begin

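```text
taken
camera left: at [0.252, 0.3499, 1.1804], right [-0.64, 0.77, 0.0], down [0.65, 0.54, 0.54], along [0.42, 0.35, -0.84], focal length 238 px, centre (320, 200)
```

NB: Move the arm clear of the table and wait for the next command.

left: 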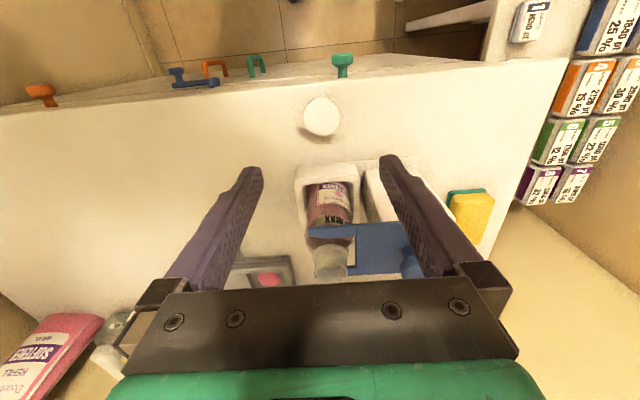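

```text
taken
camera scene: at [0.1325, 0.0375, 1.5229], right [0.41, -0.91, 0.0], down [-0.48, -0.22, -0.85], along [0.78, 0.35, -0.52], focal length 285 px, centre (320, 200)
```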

end

-- Task instructions --
Omit the pictures and output all of the other material exactly. Return a JSON list in which every string is one line; blank lines are skipped.

-- The answer --
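[
  "```text",
  "taken",
  "camera left: at [0.252, 0.3499, 1.1804], right [-0.64, 0.77, 0.0], down [0.65, 0.54, 0.54], along [0.42, 0.35, -0.84], focal length 238 px, centre (320, 200)",
  "```",
  "NB: Move the arm clear of the table and wait for the next command.",
  "left: ",
  "```text",
  "taken",
  "camera scene: at [0.1325, 0.0375, 1.5229], right [0.41, -0.91, 0.0], down [-0.48, -0.22, -0.85], along [0.78, 0.35, -0.52], focal length 285 px, centre (320, 200)",
  "```"
]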